E invece a marzo è stato sostituito solo il suo pari grado alla Camera, Sandro Cattaneo, che ha lasciato la carica di capogruppo a Paolo Barelli. Anche l’avvicendamento di Ronzulli era pronto, ma il senatore che doveva prenderne il posto, Mario Occhiuto, fu colpito da una condanna in primo grado che ne frenò la corsa. Il cambio della guardia di ieri è avvenuto dunque perché i tempi erano maturi da un po’: Ronzulli paga la diffidenza di Giorgia Meloni, che non la volle nell’esecutivo. E poi la scomparsa di Berlusconi e il fatto di non aver mai legato con la famiglia. E inoltre l’ostilità di Marta Fascina (e dei suoi fedelissimi da Tullio Ferrante ad Alessandro Sorte), e infine l’ascesa di Claudio Lotito. Il patron della Lazio è il nuovo uomo forte dei forzisti, piazzato al crocevia della commissione Bilancio, dov’è vicepresidente e dove con Damiano Damiani assicura i numeri decisivi nelle votazioni. Fin dal suo ingresso al Senato fece capire di non essere un uomo a disposizione della senatrice. “Che me faccio comandà da lei? Nun esiste…”, ebbe a dire. Proposito tanto più valido oggi che con Claudio Fazzone, Lotito controlla un buon numero delle 100mila tessere appena staccate da Forza Italia. “Ronzulli non poteva rifiutarsi di fare un passo indietro. Tanto più che è stata ben ricompensata”, spiegano fonti azzurre. Lo scambio con Gasparri viene letto anche in chiave congressuale (l’assise si terrà il 24 e 25 febbraio prossimi). Ronzulli sarà una dei 4 vicesegretari – per gli altri tre circolano le ipotesi dello stesso Lotito, di Renato Schifani e di Mario Occhiuto – facilitata in questo dall’essere l’unica donna del gruppo di vertice e di essere del nord. “Di fatto i ronzulliani del Senato sono evaporati: Damiani sta con Lotito, Zangrillo si fa i fatti suoi, Rosso idem… Alla Camera, poi, non ci sono mai stati”.
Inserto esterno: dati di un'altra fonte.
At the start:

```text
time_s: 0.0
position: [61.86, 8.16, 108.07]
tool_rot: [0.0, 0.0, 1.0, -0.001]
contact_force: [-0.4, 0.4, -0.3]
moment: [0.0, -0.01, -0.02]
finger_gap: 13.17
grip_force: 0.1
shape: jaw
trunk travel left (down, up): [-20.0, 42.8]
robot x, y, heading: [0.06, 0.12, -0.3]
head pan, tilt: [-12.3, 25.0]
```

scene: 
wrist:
Più difficile da capire il motivo per cui Maurizio Gasparri abbia accettato di svolgere il ruolo di capogruppo, incarico che aveva già ricoperto e che ha ostinatamente rifiutato per molto tempo. Tra gli azzurri invitano a ricordare l’attacco del senatore a Sigfrido Ranucci di Report in commissione di vigilanza, quello con la carota e il cognac. E lo interpretano come una mossa preventiva. “Quando uscirà il servizio di Report che riguarda Gasparri, con le sue rivelazioni, lui potrà dire che lo attaccano per il suo ruolo politico”. Pare un po’ debole come motivazione. Nell’assemblea di gruppo ieri sera è stata sollevata anche la necessità avanzata da Palazzo Chigi di mettere in riga i partiti a cominciare da Forza Italia, ora che si entra nel vivo della manovra. Peraltro al Senato inizia anche l’iter dell’autonomia differenziata e delle riforme. In questo senso l’incarico a Gasparri servirebbe a riportare l’ordine. L’avvicendamento è stato accolto con molte perplessità dalla nuova leva, che si preoccupa della tenuta di Fi alle Europee. “Tajani, Gasparri e Barelli sono tutti romani. Tutti della vecchia guardia e non brillano per consensi”, riflettevano i deputati azzurri in Transatlantico. Contento è invece Matteo Renzi. Lui ha lanciato l’opa su Forza Italia e spera di rimpolpare con i transfughi azzurri il gruppo di Italia viva. Ma non solo questo. Il capo di Iv spera che il ritorno all’antico di Forza Italia, orfana di Berlusconi, possa aiutarlo nelle urne.